The reaction equilibrium condition for the system is: $$\frac{V}{RT}\frac{n_C}{n_A n_B}=K_P\tag{1}$$Let $n_{A0}$, $n_{B0}$, and $n_{C0}$ be the number of moles at equilibrium for each species when the volume is equal to $V_0$. Then we have $$\frac{V_0}{RT}\frac{n_{C0}}{n_{A0} n_{B0}}=K_P\tag{2}$$. For a small change in volume dV, we can write the new number of moles of A, B, and C at equilibrium as $$n_A=n_{A0}-dn\tag{3a}$$ $$n_B=n_{B0}-dn\tag{3b}$$ $$n_C=n_{C0}+dn\tag{3c}$$Combining Eqns. 1-3 yields:$$\left(1+\frac{dV}{V_0}\right)=\frac{(1-dn/n_{A0})(1-dn/n_{B0})}{(1+dn/n_{C0})}$$And, linearizing this equation with respect to dn yields:$$\frac{dV}{V_0}=-\left(\frac{1}{n_{A0}}+\frac{1}{n_{B0}}+\frac{1}{n_{C0}}\right)dn$$This equation indicates that if dV is negative, then dn is positive, and the reactants decrease while the product increases.

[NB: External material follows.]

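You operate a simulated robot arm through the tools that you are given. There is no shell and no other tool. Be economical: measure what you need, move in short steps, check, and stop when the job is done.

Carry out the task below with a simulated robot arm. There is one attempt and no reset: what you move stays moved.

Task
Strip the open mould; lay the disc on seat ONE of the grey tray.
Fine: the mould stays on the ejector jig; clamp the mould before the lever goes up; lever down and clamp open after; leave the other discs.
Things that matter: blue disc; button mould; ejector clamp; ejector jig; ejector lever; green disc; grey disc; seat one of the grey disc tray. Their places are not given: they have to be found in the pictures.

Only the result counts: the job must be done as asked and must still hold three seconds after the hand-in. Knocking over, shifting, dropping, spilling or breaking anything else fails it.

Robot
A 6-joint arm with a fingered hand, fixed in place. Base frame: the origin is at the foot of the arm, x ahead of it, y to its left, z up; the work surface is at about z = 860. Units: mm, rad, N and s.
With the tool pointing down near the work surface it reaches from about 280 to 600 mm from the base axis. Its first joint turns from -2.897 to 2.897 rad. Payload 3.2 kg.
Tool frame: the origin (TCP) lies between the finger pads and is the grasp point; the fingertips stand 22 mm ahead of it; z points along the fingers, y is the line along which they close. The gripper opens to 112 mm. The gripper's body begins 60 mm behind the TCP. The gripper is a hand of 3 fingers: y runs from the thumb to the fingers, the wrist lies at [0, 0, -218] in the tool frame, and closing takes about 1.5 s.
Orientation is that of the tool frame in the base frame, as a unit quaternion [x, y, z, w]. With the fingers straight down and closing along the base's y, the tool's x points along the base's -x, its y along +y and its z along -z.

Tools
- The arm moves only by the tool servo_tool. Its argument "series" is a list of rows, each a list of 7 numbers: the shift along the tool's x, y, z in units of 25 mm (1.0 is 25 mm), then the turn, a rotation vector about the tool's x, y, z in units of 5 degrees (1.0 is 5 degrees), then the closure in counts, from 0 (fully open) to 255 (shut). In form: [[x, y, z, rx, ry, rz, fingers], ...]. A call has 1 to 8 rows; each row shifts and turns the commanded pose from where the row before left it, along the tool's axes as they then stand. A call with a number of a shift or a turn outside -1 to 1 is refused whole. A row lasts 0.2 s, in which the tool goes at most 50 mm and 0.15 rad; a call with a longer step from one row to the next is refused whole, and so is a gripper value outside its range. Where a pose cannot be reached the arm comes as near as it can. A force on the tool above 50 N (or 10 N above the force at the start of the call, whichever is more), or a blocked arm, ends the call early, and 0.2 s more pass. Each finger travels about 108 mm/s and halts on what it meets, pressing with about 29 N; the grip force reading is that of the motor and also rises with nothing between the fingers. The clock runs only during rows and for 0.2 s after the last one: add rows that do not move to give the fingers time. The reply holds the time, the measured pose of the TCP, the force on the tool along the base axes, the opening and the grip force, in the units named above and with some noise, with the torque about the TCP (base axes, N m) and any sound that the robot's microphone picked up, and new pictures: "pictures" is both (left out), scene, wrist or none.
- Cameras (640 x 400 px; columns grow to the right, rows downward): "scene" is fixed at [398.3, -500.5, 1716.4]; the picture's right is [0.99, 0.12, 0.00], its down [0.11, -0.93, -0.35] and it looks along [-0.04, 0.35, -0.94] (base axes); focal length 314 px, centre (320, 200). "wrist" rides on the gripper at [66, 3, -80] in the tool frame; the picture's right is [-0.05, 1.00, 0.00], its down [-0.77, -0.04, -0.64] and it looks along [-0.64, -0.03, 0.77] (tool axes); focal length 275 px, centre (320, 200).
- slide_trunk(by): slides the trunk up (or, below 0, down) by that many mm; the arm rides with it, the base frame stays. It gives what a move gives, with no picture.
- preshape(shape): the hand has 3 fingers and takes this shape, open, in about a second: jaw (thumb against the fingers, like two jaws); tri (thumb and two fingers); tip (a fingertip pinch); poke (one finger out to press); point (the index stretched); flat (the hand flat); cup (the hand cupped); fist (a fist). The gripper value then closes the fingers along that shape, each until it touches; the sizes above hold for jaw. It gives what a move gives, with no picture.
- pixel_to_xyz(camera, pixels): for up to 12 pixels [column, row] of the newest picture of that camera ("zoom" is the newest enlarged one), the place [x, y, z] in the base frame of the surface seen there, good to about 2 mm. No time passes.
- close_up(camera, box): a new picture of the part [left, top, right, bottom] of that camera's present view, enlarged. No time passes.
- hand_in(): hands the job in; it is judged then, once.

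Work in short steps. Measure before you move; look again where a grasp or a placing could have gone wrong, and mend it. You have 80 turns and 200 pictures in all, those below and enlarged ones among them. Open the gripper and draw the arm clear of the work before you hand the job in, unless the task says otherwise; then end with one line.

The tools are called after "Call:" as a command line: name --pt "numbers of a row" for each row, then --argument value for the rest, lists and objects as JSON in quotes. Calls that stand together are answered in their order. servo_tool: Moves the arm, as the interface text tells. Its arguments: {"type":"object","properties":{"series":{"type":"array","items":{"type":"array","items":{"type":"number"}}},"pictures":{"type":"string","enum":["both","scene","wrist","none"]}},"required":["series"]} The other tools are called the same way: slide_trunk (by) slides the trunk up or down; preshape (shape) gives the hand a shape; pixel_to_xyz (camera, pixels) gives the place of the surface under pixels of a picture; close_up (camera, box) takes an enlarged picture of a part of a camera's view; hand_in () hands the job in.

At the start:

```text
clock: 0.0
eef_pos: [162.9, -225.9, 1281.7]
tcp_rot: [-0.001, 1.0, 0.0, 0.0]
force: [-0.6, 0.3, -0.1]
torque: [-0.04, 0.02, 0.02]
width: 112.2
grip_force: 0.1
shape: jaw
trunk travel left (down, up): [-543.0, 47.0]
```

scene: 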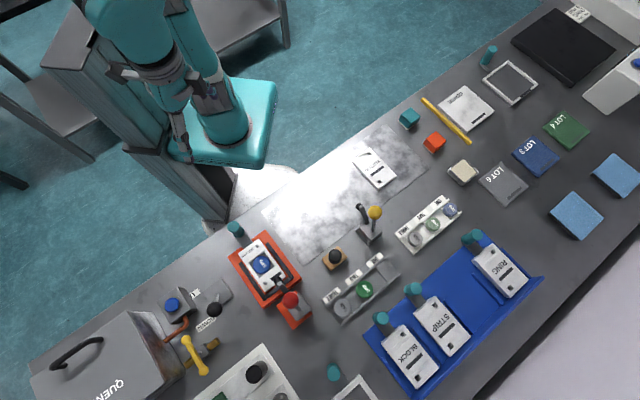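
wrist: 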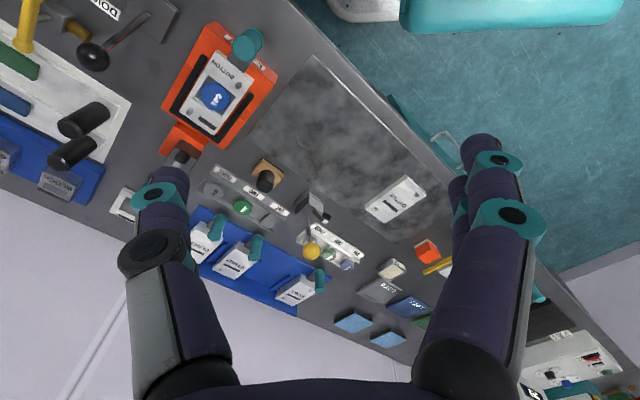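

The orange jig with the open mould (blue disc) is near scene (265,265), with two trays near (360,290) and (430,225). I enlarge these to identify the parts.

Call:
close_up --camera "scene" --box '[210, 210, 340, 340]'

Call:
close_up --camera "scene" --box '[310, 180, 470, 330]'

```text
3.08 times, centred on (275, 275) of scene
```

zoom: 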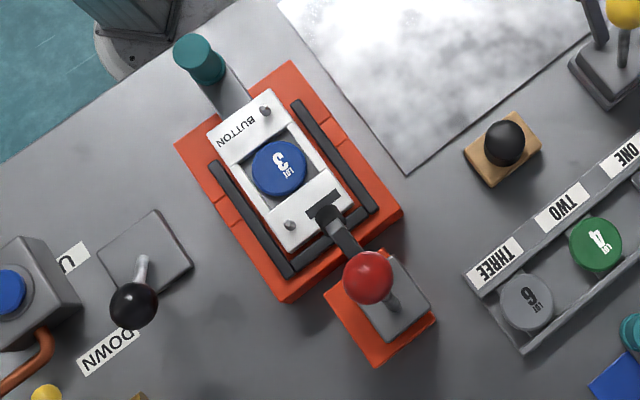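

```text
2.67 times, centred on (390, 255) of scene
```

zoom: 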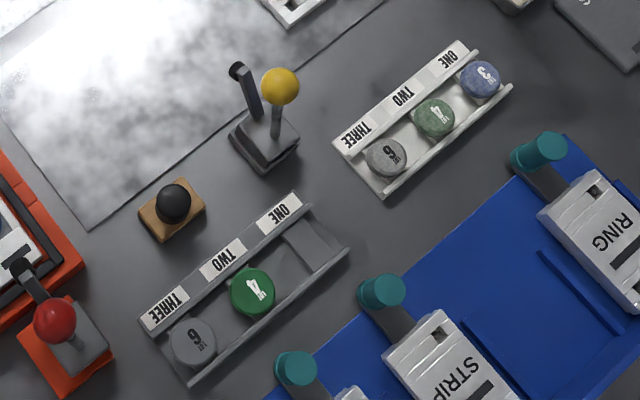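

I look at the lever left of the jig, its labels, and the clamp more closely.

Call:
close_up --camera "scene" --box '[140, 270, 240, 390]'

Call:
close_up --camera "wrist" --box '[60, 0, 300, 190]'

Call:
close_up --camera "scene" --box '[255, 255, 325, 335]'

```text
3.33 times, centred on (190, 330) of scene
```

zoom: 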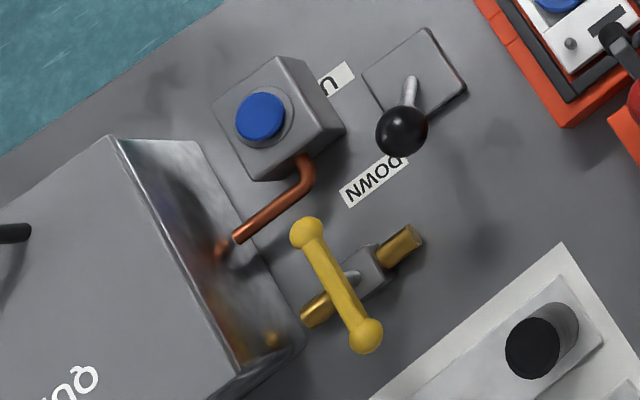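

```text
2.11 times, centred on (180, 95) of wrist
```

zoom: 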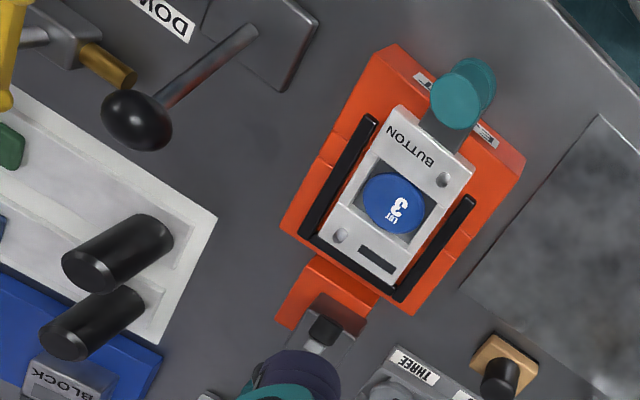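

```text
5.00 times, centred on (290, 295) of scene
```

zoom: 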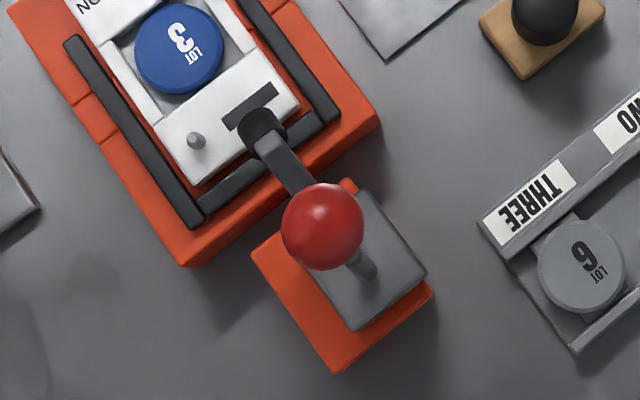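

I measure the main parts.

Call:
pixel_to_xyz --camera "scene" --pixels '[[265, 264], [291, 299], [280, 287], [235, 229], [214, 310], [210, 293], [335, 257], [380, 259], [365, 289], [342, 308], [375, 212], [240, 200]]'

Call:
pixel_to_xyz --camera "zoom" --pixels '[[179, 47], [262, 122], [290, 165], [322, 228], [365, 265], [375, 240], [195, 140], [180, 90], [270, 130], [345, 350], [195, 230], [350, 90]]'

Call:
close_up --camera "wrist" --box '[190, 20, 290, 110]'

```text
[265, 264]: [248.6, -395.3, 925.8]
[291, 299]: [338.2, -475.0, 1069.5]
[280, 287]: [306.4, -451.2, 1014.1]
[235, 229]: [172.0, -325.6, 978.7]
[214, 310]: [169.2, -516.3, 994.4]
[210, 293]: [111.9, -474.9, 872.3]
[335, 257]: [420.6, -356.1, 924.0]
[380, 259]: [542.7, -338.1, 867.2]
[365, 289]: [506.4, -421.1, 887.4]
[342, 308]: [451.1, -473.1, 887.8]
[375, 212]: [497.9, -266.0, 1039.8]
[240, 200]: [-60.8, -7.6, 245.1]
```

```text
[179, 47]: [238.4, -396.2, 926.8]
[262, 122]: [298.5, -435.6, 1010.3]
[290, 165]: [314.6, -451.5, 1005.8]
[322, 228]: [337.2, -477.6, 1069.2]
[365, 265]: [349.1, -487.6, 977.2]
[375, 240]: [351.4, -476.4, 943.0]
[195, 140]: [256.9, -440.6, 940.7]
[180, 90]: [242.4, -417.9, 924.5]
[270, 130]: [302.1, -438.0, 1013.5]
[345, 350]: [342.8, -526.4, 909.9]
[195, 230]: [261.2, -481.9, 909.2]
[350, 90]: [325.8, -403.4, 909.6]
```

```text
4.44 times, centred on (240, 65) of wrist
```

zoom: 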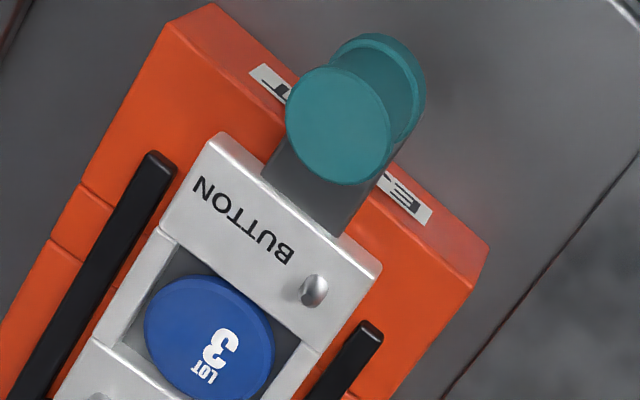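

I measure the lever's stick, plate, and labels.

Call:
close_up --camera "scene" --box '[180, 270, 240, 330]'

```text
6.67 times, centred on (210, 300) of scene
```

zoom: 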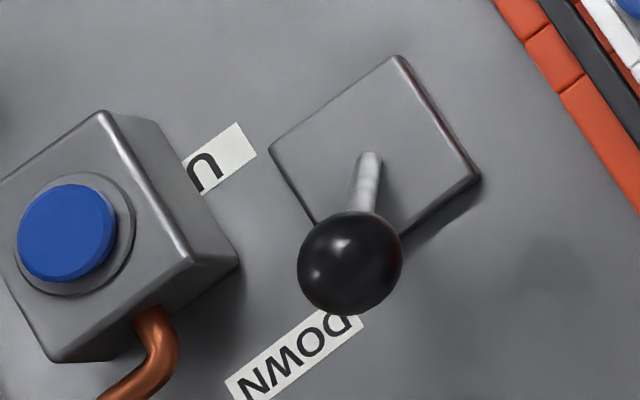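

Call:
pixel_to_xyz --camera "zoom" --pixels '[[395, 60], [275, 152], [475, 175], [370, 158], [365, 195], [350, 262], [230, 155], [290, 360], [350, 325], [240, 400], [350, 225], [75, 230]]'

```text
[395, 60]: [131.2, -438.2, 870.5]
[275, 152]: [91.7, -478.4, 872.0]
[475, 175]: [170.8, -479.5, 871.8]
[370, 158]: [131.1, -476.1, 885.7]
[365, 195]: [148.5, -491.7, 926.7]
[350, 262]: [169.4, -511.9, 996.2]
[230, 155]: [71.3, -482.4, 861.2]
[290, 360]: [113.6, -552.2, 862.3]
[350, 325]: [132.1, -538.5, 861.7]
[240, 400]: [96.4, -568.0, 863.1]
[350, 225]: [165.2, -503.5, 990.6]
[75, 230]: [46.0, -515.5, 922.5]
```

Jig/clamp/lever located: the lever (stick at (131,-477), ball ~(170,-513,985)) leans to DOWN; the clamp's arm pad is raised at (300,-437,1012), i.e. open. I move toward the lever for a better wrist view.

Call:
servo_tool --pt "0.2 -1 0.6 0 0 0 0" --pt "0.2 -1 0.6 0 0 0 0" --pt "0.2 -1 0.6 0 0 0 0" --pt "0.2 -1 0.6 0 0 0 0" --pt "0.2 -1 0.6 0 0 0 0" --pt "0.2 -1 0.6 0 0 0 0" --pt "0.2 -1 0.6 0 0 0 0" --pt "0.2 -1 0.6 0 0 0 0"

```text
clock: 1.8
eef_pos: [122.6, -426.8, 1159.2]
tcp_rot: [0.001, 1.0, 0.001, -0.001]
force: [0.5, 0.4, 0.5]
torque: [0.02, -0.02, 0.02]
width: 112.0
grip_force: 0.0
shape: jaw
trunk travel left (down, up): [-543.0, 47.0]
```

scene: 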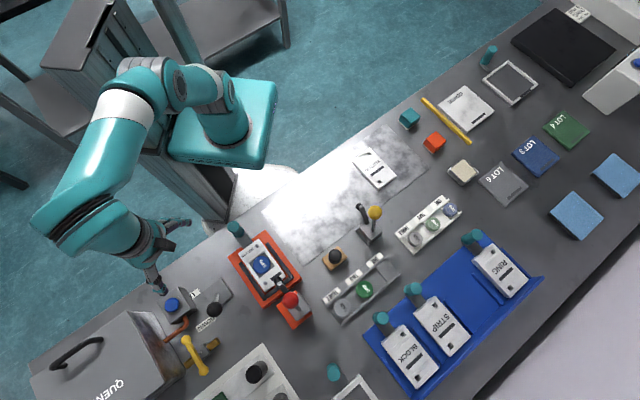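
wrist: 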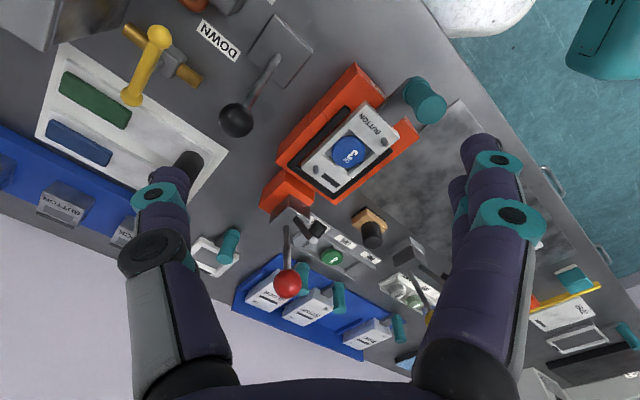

If we apply this same methodology to the concentration of A, we obtain $$dC_A=-\frac{n_{A)}}{V_0}\left(\frac{dn}{n_{A0}}+\frac{dV}{V_0}\right)$$Combining this with the previous equation then yields: $$\frac{dC_A}{dV}=-\frac{n_{A0}}{V_0^2}\left[\frac{1/n_{B0}+1/n_{C0}}{1/n_{A0}+1/n_{B0}+1/n_{C0}}\right]$$The term in brackets is always positive, so, when the volume decreases, the concentration of A increases at all points along the equilibrium contour. This conclusion is independent of the specific value of the equilibrium constant.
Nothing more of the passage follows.